## Stated goal 1
Pull out the sentences of the excerpted text that run from "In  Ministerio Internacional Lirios" through "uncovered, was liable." and give them unchanged.
## Stated goal 2
Give the continuation of the excerpted text.

==== Excerpted text ====

In  Ministerio Internacional Lirios del Valle v. State Farm Lloyds, et al., No. 16-1212, N.D. Texas; 2016 U.S. Dist. LEXIS 137453, the plaintiff sued State Farm Lloyds in the 160th Judicial District Court of Dallas County, Texas, over a property damage claim.   The suit included claims for breach of contract, breach of the duty of good faith and fair dealing and violations of the Texas Insurance Code.  The complaint included allegations that adjuster Aaron Galvan, who conducted an investigation denied the claim on grounds that the damage was uncovered, was liable.

State Farm Lloyds removed the case to the U.S. District Court for the Northern District of Texas, arguing the adjuster was not properly named as a defendant.  The plaintiffs moved for remand, and Judge Sidney A. Fitzwater denied the motion, holding:

“Defendants have met their heavy burden of demonstrating that there is no reasonable basis to predict that Ministerio might be able to recover against Galvan. . . Galvan is an adjuster, and ‘[a]n adjuster “cannot be held liable under this section [of the Texas Insurance Code] because, as an adjuster, he does not have settlement authority on behalf of the insurer…[the adjuster had] no obligation to provide a policyholder a reasonable explanation of the basis in the policy for the insurer’s denial of a claim, or offer of a compromise settlement of a claim.”

==== Supplied entries ====

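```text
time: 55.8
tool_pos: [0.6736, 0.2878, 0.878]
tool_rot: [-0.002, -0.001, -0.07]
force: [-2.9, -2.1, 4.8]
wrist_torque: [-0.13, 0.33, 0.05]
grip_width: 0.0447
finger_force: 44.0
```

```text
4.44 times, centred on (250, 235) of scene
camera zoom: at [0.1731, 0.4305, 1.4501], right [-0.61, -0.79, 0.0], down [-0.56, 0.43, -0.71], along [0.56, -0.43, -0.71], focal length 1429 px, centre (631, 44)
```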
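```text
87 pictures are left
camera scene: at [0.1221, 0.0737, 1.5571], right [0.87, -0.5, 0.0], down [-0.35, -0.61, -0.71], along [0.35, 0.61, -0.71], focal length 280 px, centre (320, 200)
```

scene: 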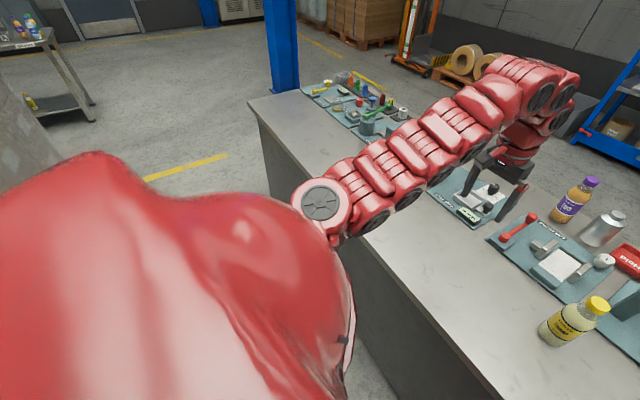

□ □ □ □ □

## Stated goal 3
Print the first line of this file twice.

====

## Written reply 1
In  Ministerio Internacional Lirios del Valle v. State Farm Lloyds, et al., No. 16-1212, N.D. Texas; 2016 U.S. Dist. LEXIS 137453, the plaintiff sued State Farm Lloyds in the 160th Judicial District Court of Dallas County, Texas, over a property damage claim.   The suit included claims for breach of contract, breach of the duty of good faith and fair dealing and violations of the Texas Insurance Code.  The complaint included allegations that adjuster Aaron Galvan, who conducted an investigation denied the claim on grounds that the damage was uncovered, was liable.

## Written reply 2
The judge also found that Galvan could not be held liable because the sections of the Texas Insurance Code relied upon by the Plaintiff applied to specifically listed ‘insurers,’ and Galvan was  “not an insurer.”

Ministerio Internacional Lirios del Valle v. State Farm Lloyds, et al., No. 16-1212, N.D. Texas; 2016 U.S. Dist. LEXIS 137453 (October 4, 2016, Fitzwater, J.)

Editor’s Note:  joinder of individual adjusters is a common tactic used by insureds to attempt to defeat federal removal jurisdiction, because it provides a “same state” defendant as the plaintiff.  While cases across the country have gone both ways, the individual liability of an adjuster is highly questionable under standard agency principles, if he or she is acting in the course and scope of his or her employment.